VRR flicker can be reduced on some displays using the VRR Control or Fine Tune Dark Areas options in your monitor's OSD. These options may increase input lag or result in crushed blacks.
If using an OLED display, use the Black (OLED) editor theme preset in the Editor Settings. This hides VRR flicker thanks to OLED's perfect black levels.
The editor or project takes a very long time to start¶
When using one of the Vulkan-based renderers (Forward+ or Forward Mobile), the first startup is expected to be relatively long. This is because shaders need to be compiled before they can be cached. Shaders also need to be cached again after updating Godot, after updating graphics drivers or after switching graphics cards.
If the issue persists after the first startup, this is a known bug on Windows when you have specific USB peripherals connected. In particular, Corsair's iCUE software seems to cause this bug. Try updating your USB peripherals' drivers to their latest version. If the bug persists, you need to disconnect the specific peripheral before opening the editor. You can then connect the peripheral again.
The Godot editor appears frozen after clicking the system console¶
When running Godot on Windows with the system console enabled, you can accidentally enable selection mode by clicking inside the command window. This Windows-specific behavior pauses the application to let you select text inside the system console. Godot cannot override this system-specific behavior.

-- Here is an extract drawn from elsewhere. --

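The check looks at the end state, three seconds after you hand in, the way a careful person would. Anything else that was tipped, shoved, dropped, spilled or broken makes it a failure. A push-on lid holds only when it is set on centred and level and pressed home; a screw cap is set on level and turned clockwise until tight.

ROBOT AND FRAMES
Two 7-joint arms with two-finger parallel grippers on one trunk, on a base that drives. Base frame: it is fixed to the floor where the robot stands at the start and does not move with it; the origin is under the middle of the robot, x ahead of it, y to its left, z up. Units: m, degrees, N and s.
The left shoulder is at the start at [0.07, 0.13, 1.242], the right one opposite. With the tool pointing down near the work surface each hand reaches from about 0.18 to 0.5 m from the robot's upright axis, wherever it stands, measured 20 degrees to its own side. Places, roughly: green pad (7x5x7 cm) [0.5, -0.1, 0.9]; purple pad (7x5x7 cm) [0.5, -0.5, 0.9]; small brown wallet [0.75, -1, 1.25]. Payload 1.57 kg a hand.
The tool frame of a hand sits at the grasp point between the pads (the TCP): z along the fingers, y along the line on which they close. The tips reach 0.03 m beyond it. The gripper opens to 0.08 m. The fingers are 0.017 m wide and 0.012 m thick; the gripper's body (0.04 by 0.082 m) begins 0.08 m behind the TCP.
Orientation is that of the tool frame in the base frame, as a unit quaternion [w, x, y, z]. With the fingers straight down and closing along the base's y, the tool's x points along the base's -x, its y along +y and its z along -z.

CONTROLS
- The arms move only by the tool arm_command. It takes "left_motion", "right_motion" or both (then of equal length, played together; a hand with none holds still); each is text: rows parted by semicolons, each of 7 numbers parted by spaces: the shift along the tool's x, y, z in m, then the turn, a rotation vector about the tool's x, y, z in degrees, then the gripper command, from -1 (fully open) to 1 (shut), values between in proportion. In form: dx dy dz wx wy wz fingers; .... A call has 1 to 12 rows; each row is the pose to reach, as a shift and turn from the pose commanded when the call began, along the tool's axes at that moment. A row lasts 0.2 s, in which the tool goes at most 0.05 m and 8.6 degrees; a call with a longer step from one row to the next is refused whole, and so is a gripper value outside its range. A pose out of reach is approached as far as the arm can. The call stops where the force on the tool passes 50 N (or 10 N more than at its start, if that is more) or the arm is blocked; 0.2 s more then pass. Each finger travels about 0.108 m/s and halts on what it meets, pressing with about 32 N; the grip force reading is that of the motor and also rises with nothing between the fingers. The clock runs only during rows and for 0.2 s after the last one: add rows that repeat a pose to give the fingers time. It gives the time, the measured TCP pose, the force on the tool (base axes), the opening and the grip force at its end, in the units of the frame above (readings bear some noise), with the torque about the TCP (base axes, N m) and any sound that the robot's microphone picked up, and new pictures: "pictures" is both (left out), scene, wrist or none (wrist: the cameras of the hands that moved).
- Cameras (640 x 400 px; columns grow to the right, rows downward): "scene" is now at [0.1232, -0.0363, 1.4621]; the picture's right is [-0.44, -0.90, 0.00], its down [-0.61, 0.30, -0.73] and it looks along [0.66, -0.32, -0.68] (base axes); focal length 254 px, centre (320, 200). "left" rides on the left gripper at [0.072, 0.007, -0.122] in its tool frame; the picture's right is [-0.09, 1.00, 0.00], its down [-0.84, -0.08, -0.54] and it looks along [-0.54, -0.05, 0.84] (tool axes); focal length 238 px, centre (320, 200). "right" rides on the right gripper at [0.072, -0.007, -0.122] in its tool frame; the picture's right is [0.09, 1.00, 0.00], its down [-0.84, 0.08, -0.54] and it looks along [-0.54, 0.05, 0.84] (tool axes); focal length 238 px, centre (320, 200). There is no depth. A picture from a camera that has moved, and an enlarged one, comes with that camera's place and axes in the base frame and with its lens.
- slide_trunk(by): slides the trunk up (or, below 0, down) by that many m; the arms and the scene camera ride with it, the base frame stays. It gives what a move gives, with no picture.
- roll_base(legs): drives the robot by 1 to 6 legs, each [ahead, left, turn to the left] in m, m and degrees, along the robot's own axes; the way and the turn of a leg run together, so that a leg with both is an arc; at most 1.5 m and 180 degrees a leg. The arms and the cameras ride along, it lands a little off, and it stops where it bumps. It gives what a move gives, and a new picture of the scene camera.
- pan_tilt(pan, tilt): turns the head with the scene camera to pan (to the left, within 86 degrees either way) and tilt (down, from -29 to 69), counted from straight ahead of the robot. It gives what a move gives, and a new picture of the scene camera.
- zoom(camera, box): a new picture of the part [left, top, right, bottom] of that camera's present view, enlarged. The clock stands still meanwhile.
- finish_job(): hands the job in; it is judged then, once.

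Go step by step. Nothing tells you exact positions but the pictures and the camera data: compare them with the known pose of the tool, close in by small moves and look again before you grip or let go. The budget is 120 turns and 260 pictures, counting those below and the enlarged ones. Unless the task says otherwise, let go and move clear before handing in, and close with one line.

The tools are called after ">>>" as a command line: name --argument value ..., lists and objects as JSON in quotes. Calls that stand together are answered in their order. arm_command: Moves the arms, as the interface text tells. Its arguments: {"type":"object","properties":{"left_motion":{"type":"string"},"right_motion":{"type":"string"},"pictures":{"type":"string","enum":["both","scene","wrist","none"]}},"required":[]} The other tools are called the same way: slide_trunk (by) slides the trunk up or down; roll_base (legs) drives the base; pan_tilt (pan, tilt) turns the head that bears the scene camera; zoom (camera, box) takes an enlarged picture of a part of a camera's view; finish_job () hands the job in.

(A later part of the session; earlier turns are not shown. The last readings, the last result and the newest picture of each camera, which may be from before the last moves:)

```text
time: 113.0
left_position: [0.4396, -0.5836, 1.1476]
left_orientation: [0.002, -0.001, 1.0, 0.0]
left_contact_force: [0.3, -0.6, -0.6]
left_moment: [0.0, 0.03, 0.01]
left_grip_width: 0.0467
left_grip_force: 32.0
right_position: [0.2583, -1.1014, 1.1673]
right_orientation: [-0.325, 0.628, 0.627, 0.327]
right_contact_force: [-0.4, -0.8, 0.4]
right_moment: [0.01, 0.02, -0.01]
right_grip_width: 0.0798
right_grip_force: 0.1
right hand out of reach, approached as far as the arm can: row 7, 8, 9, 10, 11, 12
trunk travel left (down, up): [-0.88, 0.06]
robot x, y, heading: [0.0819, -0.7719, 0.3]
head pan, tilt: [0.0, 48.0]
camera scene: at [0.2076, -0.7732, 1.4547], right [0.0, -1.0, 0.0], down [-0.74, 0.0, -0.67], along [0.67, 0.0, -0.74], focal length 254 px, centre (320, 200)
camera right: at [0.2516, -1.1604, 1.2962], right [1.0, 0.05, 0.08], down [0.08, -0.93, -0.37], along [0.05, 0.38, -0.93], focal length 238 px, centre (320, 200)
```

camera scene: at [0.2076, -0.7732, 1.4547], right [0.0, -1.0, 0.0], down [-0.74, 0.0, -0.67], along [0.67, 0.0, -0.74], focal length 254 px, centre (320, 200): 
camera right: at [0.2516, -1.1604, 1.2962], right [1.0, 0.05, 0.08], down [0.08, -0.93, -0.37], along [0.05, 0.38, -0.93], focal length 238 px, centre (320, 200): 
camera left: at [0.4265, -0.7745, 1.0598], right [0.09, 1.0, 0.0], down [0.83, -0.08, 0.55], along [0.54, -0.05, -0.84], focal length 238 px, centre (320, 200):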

To solve this, select the system console window and press Enter to leave selection mode.
Some text such as "NO DC" appears in the top-left corner of the Project Manager and editor window¶
This is caused by the NVIDIA graphics driver injecting an overlay to display information.
To disable this overlay on Windows, restore your graphics driver settings to the default values in the NVIDIA Control Panel.

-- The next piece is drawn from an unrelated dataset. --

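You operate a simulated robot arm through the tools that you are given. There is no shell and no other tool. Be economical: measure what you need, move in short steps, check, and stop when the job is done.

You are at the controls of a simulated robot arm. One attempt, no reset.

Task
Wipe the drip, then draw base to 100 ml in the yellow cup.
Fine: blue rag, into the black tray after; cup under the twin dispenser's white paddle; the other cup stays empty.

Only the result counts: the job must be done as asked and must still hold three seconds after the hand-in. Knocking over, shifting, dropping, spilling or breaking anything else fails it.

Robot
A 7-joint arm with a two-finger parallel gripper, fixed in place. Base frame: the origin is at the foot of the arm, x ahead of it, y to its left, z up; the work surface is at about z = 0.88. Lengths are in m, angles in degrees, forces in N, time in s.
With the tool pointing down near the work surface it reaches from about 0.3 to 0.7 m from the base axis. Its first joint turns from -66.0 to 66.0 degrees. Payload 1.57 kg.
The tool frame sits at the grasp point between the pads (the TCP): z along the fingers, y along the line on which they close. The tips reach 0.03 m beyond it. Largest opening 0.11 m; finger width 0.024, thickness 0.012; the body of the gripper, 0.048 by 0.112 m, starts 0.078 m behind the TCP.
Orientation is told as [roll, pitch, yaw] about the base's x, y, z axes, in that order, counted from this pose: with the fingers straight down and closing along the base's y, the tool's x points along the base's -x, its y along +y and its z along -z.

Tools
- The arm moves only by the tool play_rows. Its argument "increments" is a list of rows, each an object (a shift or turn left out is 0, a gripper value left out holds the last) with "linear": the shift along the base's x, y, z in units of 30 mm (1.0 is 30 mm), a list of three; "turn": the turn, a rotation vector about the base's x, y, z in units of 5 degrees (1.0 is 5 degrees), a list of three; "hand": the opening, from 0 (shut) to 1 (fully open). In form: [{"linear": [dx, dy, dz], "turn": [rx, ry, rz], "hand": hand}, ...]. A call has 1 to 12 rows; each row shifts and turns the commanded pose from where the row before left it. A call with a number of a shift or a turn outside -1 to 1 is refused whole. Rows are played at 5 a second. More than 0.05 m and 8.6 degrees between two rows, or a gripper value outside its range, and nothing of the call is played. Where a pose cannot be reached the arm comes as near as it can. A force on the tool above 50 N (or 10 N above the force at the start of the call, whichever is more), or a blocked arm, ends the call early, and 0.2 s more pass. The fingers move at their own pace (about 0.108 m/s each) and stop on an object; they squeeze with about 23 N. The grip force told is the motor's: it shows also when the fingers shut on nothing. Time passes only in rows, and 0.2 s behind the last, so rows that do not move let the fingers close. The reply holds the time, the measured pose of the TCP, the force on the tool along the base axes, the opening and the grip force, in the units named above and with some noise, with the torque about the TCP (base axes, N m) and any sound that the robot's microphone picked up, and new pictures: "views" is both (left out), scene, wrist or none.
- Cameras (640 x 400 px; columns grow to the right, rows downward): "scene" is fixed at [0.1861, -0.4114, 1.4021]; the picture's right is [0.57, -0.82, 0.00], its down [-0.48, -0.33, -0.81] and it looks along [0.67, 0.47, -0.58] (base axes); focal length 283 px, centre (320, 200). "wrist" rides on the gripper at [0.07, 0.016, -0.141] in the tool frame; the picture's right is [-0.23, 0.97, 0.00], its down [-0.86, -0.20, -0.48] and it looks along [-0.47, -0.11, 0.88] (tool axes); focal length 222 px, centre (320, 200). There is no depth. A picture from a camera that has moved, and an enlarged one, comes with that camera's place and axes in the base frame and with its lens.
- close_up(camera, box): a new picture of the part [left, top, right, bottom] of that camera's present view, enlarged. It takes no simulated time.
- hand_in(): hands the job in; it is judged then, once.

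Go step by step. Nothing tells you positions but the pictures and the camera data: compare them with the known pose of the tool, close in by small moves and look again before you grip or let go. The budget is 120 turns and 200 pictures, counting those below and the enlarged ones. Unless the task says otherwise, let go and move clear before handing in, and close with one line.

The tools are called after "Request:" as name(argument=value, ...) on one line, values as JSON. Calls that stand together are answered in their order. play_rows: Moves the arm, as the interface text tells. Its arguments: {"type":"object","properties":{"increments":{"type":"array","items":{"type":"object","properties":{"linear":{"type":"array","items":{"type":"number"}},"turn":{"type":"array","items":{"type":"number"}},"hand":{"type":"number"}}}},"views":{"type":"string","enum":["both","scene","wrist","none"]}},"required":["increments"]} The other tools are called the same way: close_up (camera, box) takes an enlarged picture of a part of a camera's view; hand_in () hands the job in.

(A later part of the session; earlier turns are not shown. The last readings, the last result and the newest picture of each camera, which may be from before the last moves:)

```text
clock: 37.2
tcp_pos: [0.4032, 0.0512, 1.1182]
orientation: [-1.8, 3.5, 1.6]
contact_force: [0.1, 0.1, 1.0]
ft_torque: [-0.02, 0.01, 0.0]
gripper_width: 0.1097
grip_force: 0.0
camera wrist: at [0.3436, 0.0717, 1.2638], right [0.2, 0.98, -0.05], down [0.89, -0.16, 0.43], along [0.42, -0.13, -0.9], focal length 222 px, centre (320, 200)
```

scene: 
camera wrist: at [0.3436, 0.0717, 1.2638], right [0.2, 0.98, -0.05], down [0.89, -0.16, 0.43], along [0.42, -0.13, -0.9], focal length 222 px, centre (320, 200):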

To disable this overlay on Linux, open
nvidia-settings, go to X Screen 0 >
OpenGL Settings then uncheck Enable Graphics API Visual Indicator.
The editor or project appears overly sharp or blurry¶
If the editor or project appears overly sharp, this is likely due to image sharpening being forced on all Vulkan or OpenGL applications by your graphics driver. You can disable this behavior in the graphics driver's control panel:
NVIDIA (Windows): Open the start menu and choose NVIDIA Control Panel. Open the Manage 3D settings tab on the left. In the list in the middle, scroll to Image Sharpening and set it to Sharpening Off.

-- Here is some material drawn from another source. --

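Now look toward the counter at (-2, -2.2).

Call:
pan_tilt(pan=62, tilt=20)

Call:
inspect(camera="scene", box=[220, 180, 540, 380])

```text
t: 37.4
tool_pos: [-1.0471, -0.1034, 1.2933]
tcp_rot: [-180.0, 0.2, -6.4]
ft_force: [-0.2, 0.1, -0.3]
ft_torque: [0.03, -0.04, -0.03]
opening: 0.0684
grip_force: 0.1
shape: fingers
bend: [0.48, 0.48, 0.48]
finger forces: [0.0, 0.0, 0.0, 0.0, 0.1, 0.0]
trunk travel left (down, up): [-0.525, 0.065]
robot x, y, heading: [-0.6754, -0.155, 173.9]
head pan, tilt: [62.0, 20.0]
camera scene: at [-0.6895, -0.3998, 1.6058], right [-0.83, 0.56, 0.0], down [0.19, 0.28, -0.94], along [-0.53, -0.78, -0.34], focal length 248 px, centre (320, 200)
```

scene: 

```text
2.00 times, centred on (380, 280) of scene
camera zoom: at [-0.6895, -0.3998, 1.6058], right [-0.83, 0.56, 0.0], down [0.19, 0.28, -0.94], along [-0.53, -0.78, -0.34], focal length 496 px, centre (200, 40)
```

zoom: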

AMD (Windows): Open the start menu and choose AMD Software. Click the settings "cog" icon in the top-right corner. Go to the Graphics tab then disable Radeon Image Sharpening.
If the editor or project appears overly blurry, this is likely due to FXAA being forced on all Vulkan or OpenGL applications by your graphics driver.
NVIDIA (Windows): Open the start menu and choose NVIDIA Control Panel. Open the Manage 3D settings tab on the left. In the list in the middle, scroll to Fast Approximate Antialiasing and set it to Application Controlled.
NVIDIA (Linux): Open the applications menu and choose NVIDIA X Server Settings. Select to Antialiasing Settings on the left, then uncheck Enable FXAA.
AMD (Windows): Open the start menu and choose AMD Software. Click the settings "cog" icon in the top-right corner. Go to the Graphics tab, scroll to the bottom and click Advanced to unfold its settings. Disable Morphological Anti-Aliasing.
Third-party vendor-independent utilities such as vkBasalt may also force sharpening or FXAA on all Vulkan applications. You may want to check their configuration as well.
After changing options in the graphics driver or third-party utilities, restart Godot to make the changes effective.
If you still wish to force sharpening or FXAA on other applications, it's recommended to do so on a per-application basis using the application profiles system provided by graphics drivers' control panels.
The editor/project freezes or displays glitched visuals after resuming the PC from suspend¶
This is a known issue on Linux with NVIDIA graphics when using the proprietary driver. There is no definitive fix yet, as suspend on Linux + NVIDIA is often buggy when OpenGL or Vulkan is involved. The Compatibility rendering method (which uses OpenGL) is generally less prone to suspend-related issues compared to the Forward+ and Forward Mobile rendering methods (which use Vulkan).
The NVIDIA driver offers an experimental option to preserve video memory after suspend which may resolve this issue. This option has been reported to work better with more recent NVIDIA driver versions.
To avoid losing work, save scenes in the editor before putting the PC to sleep.
The project works when run from the editor, but fails to load some files when running from an exported copy¶
This is usually caused by forgetting to specify a filter for non-resource files
in the Export dialog. By default, Godot will only include actual resources
into the PCK file. Some files commonly used, such as JSON files, are not
considered resources. For example, if you load
test.json in the exported
project, you need to specify
*.json in the non-resource export filter. See
Resource options for more information.
Also, note that files and folders whose names begin with a period will never be
included in the exported project. This is done to prevent version control
.git from being included in the exported PCK file.
On Windows, this can also be due to case sensitivity issues. If you reference a resource in your script with a different case than on the filesystem, loading will fail once you export the project. This is because the virtual PCK filesystem is case-sensitive, while Windows's filesystem is case-insensitive by default.